| MATERIAL PROVIDED |
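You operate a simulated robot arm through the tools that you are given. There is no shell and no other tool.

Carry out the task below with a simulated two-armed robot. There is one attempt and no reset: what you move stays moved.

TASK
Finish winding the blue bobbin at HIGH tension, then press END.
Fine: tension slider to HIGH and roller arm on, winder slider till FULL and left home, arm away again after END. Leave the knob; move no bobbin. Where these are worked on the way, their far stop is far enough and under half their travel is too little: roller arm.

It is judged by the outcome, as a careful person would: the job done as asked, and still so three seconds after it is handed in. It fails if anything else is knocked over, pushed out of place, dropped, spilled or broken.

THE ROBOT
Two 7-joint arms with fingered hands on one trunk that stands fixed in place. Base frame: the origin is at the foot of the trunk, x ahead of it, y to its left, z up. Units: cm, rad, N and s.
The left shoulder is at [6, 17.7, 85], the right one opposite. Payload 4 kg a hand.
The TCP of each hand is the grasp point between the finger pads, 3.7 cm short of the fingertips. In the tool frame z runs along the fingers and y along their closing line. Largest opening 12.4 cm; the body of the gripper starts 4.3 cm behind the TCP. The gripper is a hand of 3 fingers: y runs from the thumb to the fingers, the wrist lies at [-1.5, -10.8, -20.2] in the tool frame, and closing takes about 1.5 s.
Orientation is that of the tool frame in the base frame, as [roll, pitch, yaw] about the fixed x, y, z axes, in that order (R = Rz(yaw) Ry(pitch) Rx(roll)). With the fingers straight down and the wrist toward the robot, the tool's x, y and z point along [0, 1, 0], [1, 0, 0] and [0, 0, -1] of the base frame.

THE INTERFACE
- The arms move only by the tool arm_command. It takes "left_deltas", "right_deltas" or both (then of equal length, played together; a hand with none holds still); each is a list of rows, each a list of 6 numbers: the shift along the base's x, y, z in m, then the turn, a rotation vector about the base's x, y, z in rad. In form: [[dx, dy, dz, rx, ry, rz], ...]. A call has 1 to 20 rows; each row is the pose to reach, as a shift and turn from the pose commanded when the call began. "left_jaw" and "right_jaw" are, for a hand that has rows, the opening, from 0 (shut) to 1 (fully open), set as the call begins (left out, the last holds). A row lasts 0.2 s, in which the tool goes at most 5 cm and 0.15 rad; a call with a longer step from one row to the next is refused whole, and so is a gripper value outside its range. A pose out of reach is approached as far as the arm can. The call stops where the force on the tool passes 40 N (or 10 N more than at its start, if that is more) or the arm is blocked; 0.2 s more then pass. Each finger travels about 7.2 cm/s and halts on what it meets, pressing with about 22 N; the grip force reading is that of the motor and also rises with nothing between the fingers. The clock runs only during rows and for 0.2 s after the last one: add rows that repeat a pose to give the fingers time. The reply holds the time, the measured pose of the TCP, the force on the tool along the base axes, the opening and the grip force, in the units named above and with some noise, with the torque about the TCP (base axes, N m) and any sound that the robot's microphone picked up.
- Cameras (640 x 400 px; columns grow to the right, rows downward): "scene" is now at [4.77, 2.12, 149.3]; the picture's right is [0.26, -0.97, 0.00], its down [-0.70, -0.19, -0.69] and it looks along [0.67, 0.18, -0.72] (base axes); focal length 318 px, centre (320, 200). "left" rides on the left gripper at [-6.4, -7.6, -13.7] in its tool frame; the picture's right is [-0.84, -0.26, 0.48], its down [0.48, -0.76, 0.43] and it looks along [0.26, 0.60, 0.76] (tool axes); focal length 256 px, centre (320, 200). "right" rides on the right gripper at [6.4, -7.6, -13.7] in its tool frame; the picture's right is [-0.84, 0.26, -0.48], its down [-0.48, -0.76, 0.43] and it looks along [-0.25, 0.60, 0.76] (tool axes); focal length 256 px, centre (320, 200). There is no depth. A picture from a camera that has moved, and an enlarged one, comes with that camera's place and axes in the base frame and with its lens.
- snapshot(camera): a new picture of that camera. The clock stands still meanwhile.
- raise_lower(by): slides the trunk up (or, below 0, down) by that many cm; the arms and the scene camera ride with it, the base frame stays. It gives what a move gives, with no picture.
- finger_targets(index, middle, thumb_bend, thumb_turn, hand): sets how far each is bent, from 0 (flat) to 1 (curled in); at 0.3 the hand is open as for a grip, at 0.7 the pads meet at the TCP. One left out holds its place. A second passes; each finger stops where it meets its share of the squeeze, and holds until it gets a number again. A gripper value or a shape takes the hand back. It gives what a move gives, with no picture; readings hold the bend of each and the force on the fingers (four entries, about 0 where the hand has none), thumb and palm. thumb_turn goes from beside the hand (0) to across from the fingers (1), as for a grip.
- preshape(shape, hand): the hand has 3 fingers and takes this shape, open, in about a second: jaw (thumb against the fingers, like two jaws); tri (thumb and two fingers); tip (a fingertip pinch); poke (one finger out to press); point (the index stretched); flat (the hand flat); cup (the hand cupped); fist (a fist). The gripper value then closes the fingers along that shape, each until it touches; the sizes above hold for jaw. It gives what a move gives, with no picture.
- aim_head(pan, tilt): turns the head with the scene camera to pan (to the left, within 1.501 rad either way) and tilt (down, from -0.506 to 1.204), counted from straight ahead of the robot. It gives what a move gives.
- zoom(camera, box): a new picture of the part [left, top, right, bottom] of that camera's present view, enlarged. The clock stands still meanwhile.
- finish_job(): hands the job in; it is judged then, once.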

| TASK TO CARRY OUT |
The data above must be returned in full, exactly as written. Use JSON: a list with one string for each line that is not empty.

| SOLUTION |
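[
  "You operate a simulated robot arm through the tools that you are given. There is no shell and no other tool.",
  "Carry out the task below with a simulated two-armed robot. There is one attempt and no reset: what you move stays moved.",
  "TASK",
  "Finish winding the blue bobbin at HIGH tension, then press END.",
  "Fine: tension slider to HIGH and roller arm on, winder slider till FULL and left home, arm away again after END. Leave the knob; move no bobbin. Where these are worked on the way, their far stop is far enough and under half their travel is too little: roller arm.",
  "It is judged by the outcome, as a careful person would: the job done as asked, and still so three seconds after it is handed in. It fails if anything else is knocked over, pushed out of place, dropped, spilled or broken.",
  "THE ROBOT",
  "Two 7-joint arms with fingered hands on one trunk that stands fixed in place. Base frame: the origin is at the foot of the trunk, x ahead of it, y to its left, z up. Units: cm, rad, N and s.",
  "The left shoulder is at [6, 17.7, 85], the right one opposite. Payload 4 kg a hand.",
  "The TCP of each hand is the grasp point between the finger pads, 3.7 cm short of the fingertips. In the tool frame z runs along the fingers and y along their closing line. Largest opening 12.4 cm; the body of the gripper starts 4.3 cm behind the TCP. The gripper is a hand of 3 fingers: y runs from the thumb to the fingers, the wrist lies at [-1.5, -10.8, -20.2] in the tool frame, and closing takes about 1.5 s.",
  "Orientation is that of the tool frame in the base frame, as [roll, pitch, yaw] about the fixed x, y, z axes, in that order (R = Rz(yaw) Ry(pitch) Rx(roll)). With the fingers straight down and the wrist toward the robot, the tool's x, y and z point along [0, 1, 0], [1, 0, 0] and [0, 0, -1] of the base frame.",
  "THE INTERFACE",
  "- The arms move only by the tool arm_command. It takes \"left_deltas\", \"right_deltas\" or both (then of equal length, played together; a hand with none holds still); each is a list of rows, each a list of 6 numbers: the shift along the base's x, y, z in m, then the turn, a rotation vector about the base's x, y, z in rad. In form: [[dx, dy, dz, rx, ry, rz], ...]. A call has 1 to 20 rows; each row is the pose to reach, as a shift and turn from the pose commanded when the call began. \"left_jaw\" and \"right_jaw\" are, for a hand that has rows, the opening, from 0 (shut) to 1 (fully open), set as the call begins (left out, the last holds). A row lasts 0.2 s, in which the tool goes at most 5 cm and 0.15 rad; a call with a longer step from one row to the next is refused whole, and so is a gripper value outside its range. A pose out of reach is approached as far as the arm can. The call stops where the force on the tool passes 40 N (or 10 N more than at its start, if that is more) or the arm is blocked; 0.2 s more then pass. Each finger travels about 7.2 cm/s and halts on what it meets, pressing with about 22 N; the grip force reading is that of the motor and also rises with nothing between the fingers. The clock runs only during rows and for 0.2 s after the last one: add rows that repeat a pose to give the fingers time. The reply holds the time, the measured pose of the TCP, the force on the tool along the base axes, the opening and the grip force, in the units named above and with some noise, with the torque about the TCP (base axes, N m) and any sound that the robot's microphone picked up.",
  "- Cameras (640 x 400 px; columns grow to the right, rows downward): \"scene\" is now at [4.77, 2.12, 149.3]; the picture's right is [0.26, -0.97, 0.00], its down [-0.70, -0.19, -0.69] and it looks along [0.67, 0.18, -0.72] (base axes); focal length 318 px, centre (320, 200). \"left\" rides on the left gripper at [-6.4, -7.6, -13.7] in its tool frame; the picture's right is [-0.84, -0.26, 0.48], its down [0.48, -0.76, 0.43] and it looks along [0.26, 0.60, 0.76] (tool axes); focal length 256 px, centre (320, 200). \"right\" rides on the right gripper at [6.4, -7.6, -13.7] in its tool frame; the picture's right is [-0.84, 0.26, -0.48], its down [-0.48, -0.76, 0.43] and it looks along [-0.25, 0.60, 0.76] (tool axes); focal length 256 px, centre (320, 200). There is no depth. A picture from a camera that has moved, and an enlarged one, comes with that camera's place and axes in the base frame and with its lens.",
  "- snapshot(camera): a new picture of that camera. The clock stands still meanwhile.",
  "- raise_lower(by): slides the trunk up (or, below 0, down) by that many cm; the arms and the scene camera ride with it, the base frame stays. It gives what a move gives, with no picture.",
  "- finger_targets(index, middle, thumb_bend, thumb_turn, hand): sets how far each is bent, from 0 (flat) to 1 (curled in); at 0.3 the hand is open as for a grip, at 0.7 the pads meet at the TCP. One left out holds its place. A second passes; each finger stops where it meets its share of the squeeze, and holds until it gets a number again. A gripper value or a shape takes the hand back. It gives what a move gives, with no picture; readings hold the bend of each and the force on the fingers (four entries, about 0 where the hand has none), thumb and palm. thumb_turn goes from beside the hand (0) to across from the fingers (1), as for a grip.",
  "- preshape(shape, hand): the hand has 3 fingers and takes this shape, open, in about a second: jaw (thumb against the fingers, like two jaws); tri (thumb and two fingers); tip (a fingertip pinch); poke (one finger out to press); point (the index stretched); flat (the hand flat); cup (the hand cupped); fist (a fist). The gripper value then closes the fingers along that shape, each until it touches; the sizes above hold for jaw. It gives what a move gives, with no picture.",
  "- aim_head(pan, tilt): turns the head with the scene camera to pan (to the left, within 1.501 rad either way) and tilt (down, from -0.506 to 1.204), counted from straight ahead of the robot. It gives what a move gives.",
  "- zoom(camera, box): a new picture of the part [left, top, right, bottom] of that camera's present view, enlarged. The clock stands still meanwhile.",
  "- finish_job(): hands the job in; it is judged then, once."
]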